----- Data extract

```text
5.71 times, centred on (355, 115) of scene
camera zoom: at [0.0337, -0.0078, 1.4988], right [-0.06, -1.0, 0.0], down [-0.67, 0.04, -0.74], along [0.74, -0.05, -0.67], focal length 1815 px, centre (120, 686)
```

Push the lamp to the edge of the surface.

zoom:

----------

Write the entire listing out again, word for word.

```text
5.71 times, centred on (355, 115) of scene
camera zoom: at [0.0337, -0.0078, 1.4988], right [-0.06, -1.0, 0.0], down [-0.67, 0.04, -0.74], along [0.74, -0.05, -0.67], focal length 1815 px, centre (120, 686)
```

Push the lamp to the edge of the surface.

zoom:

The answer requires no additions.